Because there’s no board and you’re allowed to dismantle previously-made words as you like, you’ve got a lot of freedom here. The only rules are that all words must intersect (like Scrabble or the crossword), words can only be read from left to right or top to bottom, and all intersecting letters must make meaningful words. Let’s say you haven’t quite finished your letters, but somebody else manages to. They yell ‘Peel!’, and everybody must take one additional tile from the centre of the table. This could be good — it might let you finish off a word — or it might force you to disrupt your carefully-planned structure in order to accommodate it.
This continues until the tiles remaining in the centre of the table are less than the number of players, at which point the first player to finish using all their tiles and yells ‘Bananas!’ wins the game. There’s a lot to love about Bananagrams. First of all, it’s extremely portable — most versions of this game come in a banana-shaped zipper case — so you can carry it around easily. It plays 2-8 players, so you’ll almost always be able to handle various numbers of people. The flexibility it offers can win over people who find Scrabble too restrictive or stressful, and the real-time aspect of it really levels the playing field wonderfully.

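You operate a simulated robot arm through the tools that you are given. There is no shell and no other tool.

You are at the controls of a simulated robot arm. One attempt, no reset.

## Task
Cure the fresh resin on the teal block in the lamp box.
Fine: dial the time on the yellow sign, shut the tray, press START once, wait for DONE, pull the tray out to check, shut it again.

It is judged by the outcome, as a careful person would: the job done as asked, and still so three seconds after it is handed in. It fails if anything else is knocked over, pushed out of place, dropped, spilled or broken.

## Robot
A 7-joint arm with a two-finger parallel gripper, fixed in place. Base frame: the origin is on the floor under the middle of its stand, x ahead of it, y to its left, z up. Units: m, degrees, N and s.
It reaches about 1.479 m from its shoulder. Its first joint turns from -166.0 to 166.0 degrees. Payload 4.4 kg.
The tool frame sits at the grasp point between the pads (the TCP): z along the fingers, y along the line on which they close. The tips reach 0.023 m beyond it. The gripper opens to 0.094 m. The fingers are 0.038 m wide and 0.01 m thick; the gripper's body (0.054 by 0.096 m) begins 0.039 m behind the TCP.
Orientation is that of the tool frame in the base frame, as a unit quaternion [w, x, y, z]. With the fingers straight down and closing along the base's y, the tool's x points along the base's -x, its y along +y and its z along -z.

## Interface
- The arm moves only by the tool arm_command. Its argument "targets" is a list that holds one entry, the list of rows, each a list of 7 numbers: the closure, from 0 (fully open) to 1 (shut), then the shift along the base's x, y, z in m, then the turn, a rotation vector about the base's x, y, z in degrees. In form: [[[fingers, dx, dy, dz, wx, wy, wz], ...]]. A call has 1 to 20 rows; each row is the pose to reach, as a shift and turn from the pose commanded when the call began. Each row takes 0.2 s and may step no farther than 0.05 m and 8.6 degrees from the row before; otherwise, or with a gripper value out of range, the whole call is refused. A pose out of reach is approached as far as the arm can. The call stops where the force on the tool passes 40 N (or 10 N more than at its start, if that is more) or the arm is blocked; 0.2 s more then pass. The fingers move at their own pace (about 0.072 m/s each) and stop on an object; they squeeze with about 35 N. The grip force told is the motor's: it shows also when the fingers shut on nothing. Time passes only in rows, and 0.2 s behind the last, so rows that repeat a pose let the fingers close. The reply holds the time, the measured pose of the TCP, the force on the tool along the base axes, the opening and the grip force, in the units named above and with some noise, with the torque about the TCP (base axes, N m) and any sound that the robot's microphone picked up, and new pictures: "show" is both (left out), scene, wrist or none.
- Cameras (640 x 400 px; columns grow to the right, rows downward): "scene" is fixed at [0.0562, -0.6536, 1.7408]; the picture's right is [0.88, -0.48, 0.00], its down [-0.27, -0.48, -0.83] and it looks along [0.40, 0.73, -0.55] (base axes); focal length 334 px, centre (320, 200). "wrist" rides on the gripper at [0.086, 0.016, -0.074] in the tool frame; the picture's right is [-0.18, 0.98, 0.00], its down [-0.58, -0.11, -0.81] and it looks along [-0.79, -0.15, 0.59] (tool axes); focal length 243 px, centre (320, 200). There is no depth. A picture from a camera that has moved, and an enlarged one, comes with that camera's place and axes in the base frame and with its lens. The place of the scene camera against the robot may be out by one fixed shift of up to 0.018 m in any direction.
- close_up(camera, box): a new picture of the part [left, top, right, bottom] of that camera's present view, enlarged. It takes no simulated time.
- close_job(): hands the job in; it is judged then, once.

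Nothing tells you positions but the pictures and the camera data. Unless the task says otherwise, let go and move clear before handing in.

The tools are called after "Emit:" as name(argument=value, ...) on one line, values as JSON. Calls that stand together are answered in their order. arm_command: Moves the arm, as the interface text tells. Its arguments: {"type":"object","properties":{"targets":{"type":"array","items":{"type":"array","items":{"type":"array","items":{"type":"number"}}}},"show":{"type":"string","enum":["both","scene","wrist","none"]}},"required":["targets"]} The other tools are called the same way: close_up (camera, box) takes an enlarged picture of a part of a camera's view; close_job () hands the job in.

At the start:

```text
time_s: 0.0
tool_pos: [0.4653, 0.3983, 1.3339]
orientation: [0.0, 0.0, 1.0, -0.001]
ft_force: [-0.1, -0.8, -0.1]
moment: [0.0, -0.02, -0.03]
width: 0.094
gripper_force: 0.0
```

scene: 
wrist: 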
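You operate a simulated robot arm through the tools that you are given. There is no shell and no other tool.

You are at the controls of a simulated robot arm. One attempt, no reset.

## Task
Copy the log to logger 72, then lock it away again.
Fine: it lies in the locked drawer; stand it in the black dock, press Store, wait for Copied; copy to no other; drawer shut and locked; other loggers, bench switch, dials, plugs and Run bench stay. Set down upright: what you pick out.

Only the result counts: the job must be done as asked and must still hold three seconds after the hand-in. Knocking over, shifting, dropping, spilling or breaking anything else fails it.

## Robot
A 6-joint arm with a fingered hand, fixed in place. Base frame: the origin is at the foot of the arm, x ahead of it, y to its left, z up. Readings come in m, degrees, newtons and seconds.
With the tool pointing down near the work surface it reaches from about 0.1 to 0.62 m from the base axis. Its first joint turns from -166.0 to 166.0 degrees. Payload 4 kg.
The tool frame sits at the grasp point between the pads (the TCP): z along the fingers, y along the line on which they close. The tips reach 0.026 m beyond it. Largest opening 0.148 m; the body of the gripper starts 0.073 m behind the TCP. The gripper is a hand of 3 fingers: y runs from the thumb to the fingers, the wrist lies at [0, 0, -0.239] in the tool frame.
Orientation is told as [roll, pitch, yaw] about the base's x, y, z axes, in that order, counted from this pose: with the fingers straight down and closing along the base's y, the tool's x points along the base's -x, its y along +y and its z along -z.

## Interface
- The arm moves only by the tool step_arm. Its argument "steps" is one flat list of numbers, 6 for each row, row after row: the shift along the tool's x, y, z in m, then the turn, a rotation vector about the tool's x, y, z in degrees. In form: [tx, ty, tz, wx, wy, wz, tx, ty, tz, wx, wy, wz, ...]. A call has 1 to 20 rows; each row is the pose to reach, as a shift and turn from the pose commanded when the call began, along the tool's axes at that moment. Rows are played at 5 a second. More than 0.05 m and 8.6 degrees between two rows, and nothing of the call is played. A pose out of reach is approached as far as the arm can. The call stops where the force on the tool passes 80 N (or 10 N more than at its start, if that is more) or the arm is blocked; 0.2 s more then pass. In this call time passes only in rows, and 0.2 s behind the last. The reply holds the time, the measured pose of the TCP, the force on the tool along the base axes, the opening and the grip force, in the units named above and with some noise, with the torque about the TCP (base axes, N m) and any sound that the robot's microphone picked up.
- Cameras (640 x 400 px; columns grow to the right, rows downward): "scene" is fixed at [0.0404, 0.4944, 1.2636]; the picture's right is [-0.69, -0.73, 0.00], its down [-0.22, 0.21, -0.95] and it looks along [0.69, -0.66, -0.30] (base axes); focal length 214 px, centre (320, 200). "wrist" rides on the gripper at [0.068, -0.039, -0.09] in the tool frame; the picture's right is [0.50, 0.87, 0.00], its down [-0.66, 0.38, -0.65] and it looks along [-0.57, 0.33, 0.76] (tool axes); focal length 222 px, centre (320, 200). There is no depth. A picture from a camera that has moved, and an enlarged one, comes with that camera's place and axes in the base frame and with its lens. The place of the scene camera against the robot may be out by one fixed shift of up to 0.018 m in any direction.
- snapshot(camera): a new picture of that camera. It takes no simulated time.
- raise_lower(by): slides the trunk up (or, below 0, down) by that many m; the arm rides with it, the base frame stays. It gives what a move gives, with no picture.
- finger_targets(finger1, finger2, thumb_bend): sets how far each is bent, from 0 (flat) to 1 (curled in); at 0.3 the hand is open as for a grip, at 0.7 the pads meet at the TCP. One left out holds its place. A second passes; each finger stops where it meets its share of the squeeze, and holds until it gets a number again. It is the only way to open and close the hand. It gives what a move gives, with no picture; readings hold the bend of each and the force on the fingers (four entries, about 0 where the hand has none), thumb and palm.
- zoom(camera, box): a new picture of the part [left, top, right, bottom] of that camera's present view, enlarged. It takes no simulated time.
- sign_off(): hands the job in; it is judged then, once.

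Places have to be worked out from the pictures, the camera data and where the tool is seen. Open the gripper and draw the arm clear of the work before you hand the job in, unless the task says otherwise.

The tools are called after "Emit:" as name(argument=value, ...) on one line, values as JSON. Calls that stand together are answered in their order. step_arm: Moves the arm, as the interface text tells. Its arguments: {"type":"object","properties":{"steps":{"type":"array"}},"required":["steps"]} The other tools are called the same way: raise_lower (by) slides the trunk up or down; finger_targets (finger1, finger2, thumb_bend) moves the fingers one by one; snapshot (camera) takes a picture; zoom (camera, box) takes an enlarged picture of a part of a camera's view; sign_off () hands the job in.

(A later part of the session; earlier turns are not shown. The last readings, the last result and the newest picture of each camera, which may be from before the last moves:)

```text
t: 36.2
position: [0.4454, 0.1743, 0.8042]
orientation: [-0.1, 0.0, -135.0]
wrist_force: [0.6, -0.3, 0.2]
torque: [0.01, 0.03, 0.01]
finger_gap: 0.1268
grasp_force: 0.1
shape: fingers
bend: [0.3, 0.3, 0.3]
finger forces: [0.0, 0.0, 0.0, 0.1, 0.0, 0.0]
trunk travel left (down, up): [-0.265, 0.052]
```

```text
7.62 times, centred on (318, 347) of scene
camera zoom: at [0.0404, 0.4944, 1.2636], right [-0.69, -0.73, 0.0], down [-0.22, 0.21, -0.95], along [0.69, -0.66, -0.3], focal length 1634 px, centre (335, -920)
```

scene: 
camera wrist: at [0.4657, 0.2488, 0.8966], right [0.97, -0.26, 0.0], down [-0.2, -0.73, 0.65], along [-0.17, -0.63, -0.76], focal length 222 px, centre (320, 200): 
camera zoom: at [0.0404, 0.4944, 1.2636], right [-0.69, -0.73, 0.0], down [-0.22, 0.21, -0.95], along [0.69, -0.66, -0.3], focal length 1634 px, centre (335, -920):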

The game also comes with rules to play various variants, that can change the feel of the game up quite a bit. All in all, it’s quite a remarkable package and you get a lot for your money here. Why is Bananagrams full of banana references? I don’t know, but what I do know is that it’s an excellent word game that you can play and have fun with just about anyone — including people who don’t like Scrabble. There’s a lot of game to be found in this weirdlyshaped box, and you should definitely check it out.